A Spoleto per la prima volta da sempre, all'anagrafe è stato registrato un bimbo figlio di due mamme. Un atto che dà seguito alla recente sentenza della Corte Costituzionale che ha finalmente aperto al riconoscimento, oltre che della madre bilogica, anche di quella "intenzionale".
Nel nostro Paese non esiste una legge che nell'ambito delle coppie formate da due persone dello stesso sesso, attribuisca genitorialità sociale anche al genitore "intenzionale" ovvero non biologico. Pertanto i figli delle coppie nate da due mamme risultano giuridicamente figli soltanto della madre con cui hanno un legame biologico.
Così è stato per molto tempo almeno fin quando sulla questione non è intervenuta, recentemente, la Cassazione con la sentenza 68/2025 riconoscendo genitorialità a entrambe le mamme, quella biologica e quella intenzionale ed equiparando così la posizione delle coppie lesbiche a quella delle coppie eterosessuali nell'accesso alla genitorialità. Un grande passo avanti che, almeno per una parte delle famiglie omogenitoriali, costituisce ora un solido punto fermo.
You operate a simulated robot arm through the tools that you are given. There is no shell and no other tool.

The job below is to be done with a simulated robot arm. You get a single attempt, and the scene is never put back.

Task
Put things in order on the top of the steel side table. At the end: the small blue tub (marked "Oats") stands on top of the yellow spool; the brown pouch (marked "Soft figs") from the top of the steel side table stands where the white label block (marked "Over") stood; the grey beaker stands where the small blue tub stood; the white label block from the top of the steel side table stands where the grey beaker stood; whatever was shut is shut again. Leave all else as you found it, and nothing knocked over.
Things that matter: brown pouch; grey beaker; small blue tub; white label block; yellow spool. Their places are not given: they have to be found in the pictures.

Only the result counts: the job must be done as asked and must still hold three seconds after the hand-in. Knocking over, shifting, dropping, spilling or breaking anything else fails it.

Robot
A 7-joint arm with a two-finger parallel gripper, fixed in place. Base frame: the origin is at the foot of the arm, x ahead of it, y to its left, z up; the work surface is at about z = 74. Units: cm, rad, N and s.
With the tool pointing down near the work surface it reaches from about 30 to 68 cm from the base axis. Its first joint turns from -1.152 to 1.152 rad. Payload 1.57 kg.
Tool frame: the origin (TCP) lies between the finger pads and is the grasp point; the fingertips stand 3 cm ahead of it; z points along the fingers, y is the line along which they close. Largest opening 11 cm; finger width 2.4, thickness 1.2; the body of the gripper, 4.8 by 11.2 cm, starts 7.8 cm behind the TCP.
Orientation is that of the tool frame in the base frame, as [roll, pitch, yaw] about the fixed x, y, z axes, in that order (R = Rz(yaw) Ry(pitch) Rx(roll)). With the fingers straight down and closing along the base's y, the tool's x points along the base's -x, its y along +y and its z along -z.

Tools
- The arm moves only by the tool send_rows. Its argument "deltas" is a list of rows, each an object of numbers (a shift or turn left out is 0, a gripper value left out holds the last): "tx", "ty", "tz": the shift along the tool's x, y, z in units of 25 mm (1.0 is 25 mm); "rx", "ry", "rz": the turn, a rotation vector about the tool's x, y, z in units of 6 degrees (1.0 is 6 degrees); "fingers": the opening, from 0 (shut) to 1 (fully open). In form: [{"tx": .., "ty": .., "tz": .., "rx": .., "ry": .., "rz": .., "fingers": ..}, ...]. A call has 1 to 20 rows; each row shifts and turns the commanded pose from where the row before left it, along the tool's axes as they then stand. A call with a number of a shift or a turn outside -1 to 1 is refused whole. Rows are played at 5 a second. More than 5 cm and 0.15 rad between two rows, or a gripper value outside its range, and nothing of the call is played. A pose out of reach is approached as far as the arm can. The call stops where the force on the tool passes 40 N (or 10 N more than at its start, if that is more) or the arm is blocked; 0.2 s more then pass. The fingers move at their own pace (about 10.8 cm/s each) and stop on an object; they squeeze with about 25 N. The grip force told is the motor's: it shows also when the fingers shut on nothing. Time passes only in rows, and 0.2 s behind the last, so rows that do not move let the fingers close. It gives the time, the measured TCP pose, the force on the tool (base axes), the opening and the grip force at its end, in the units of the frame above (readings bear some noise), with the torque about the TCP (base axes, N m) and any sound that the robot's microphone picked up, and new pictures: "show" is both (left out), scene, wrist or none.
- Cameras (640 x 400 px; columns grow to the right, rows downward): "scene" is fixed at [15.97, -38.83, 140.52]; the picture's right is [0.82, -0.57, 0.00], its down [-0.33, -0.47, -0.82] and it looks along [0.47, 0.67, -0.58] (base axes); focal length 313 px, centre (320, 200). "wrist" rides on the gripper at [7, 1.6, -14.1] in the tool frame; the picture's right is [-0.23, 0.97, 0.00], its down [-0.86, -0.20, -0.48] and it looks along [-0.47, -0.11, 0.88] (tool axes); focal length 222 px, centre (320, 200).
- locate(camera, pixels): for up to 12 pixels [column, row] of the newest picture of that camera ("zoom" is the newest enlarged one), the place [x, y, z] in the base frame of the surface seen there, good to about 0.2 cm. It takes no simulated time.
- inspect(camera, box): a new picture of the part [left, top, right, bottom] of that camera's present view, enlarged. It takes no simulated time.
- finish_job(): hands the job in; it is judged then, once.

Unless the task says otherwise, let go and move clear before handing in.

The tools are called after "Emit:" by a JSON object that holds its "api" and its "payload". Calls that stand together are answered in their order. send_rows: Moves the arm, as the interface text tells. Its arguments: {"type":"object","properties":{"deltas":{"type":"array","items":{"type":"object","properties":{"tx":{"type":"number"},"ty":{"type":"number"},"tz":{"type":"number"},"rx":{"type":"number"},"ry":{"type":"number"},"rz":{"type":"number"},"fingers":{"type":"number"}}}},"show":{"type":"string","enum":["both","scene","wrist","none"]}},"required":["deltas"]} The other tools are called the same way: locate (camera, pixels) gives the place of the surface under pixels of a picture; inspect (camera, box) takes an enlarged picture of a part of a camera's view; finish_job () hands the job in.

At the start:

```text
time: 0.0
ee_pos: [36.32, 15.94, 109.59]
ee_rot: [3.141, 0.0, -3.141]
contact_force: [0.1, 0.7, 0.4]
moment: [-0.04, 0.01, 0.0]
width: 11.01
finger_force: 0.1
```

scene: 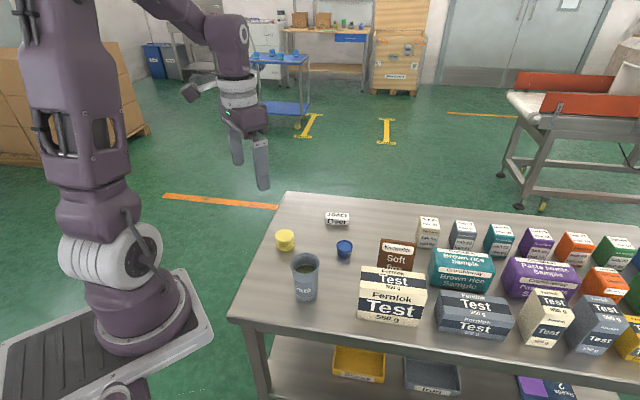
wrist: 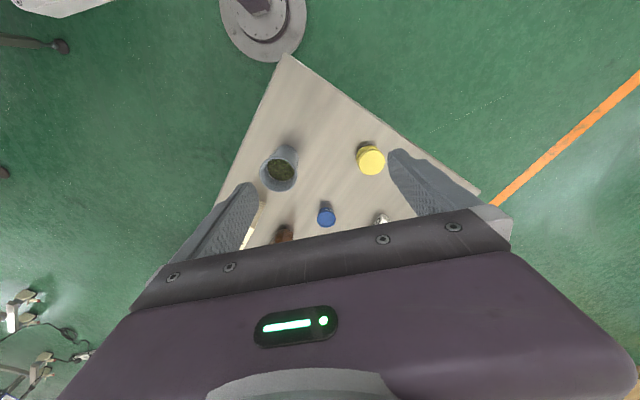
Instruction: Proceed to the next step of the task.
La sentenza è recentissima. Depositata neanche un mese fa, il 22 maggio scorso, ha dichiarato illegittimo l'articolo 8 della legge 19 febbraio 2004, n. 40 relativamente alle Norme in materia di procreazione medicalmente assistita.
In particolare la sentenza si è inserita "nella parte in cui non prevede che pure il nato in Italia da donna che ha fatto ricorso all’estero a tecniche di procreazione medicalmente assistita ha lo stato di figlio riconosciuto anche della donna che, del pari, ha espresso il preventivo consenso al ricorso alle tecniche medesime e alla correlata assunzione di responsabilità genitoriale". Una svolta a lungo invocata, risultato di lunghe battaglie sul fronte dei diritti civili.
L’assessora Agnese Protasi, delegata dal sindaco Andrea Sisti, ha espresso profonda emozione per l'atto. "Siamo di fronte ad una sentenza storica - ha dichiarato - con cui la Corte Costituzionale ha sancito l’illegittimità del divieto di riconoscimento alla nascita per i figli nati da PMA all’estero, riconoscendo il diritto alla genitorialità della cosiddetta madre intenzionale nelle coppie omosessuali. Un atto meramente burocratico, come quello della registrazione all’anagrafe, semplice e scontato, in questo caso ha rappresentato un momento di grande emozione perché ha sancito il riconoscimento del diritto all’identità personale e familiare del bambino in quanto figlio di entrambe le mamme. Non so se siamo stati il primo Comune in Umbria, ma mi auguro che, da adesso in poi, tutto questo possa finalmente rientrare in un iter normale e condiviso in tutti gli enti della nostra Regione e d’Italia. Ringrazio il personale dell’ufficio anagrafe del Comune per l’empatia e la disponibilità dimostrata".
Nel vuoto normativo che ha preceduto la sentenza, il riconoscimento giuridico di entrambe le mamme a lungo è stato a discrezione dei singoli sindaci e, va detto, non sono mancati i casi di coloro che, in assenza di una legge apposita, hanno provveduto a registrare entrambe.
Tra i primi sindaci in Italia, a luglio di due anni fa, vi è stato anche quello di Terni, Stefano Bandecchi che in netto anticipo sui tempi, con coraggio registrò un bimbo nato da due mamme. Un gesto che destò grande risonanza ma, come rivendicato dallo stesso Bandecchi, fu anzitutto una scelta di umanità, lontana da qualsiasi ideologia che ha voluto dare una risposta concreta a un problema reale.
"Come sindaco mi sono assunto una responsabilità importante - ha commentato Bandecchi all'indomani della sentenza della Corte Costituzionale -. All'epoca ho preceduto a quel tipo di iscrizione mosso dall’intento di dare risposte concrete a problemi reali, che riguardano due mie concittadine e che più in generale attengono il diritto alla cittadinanza e alla famiglia di un minore".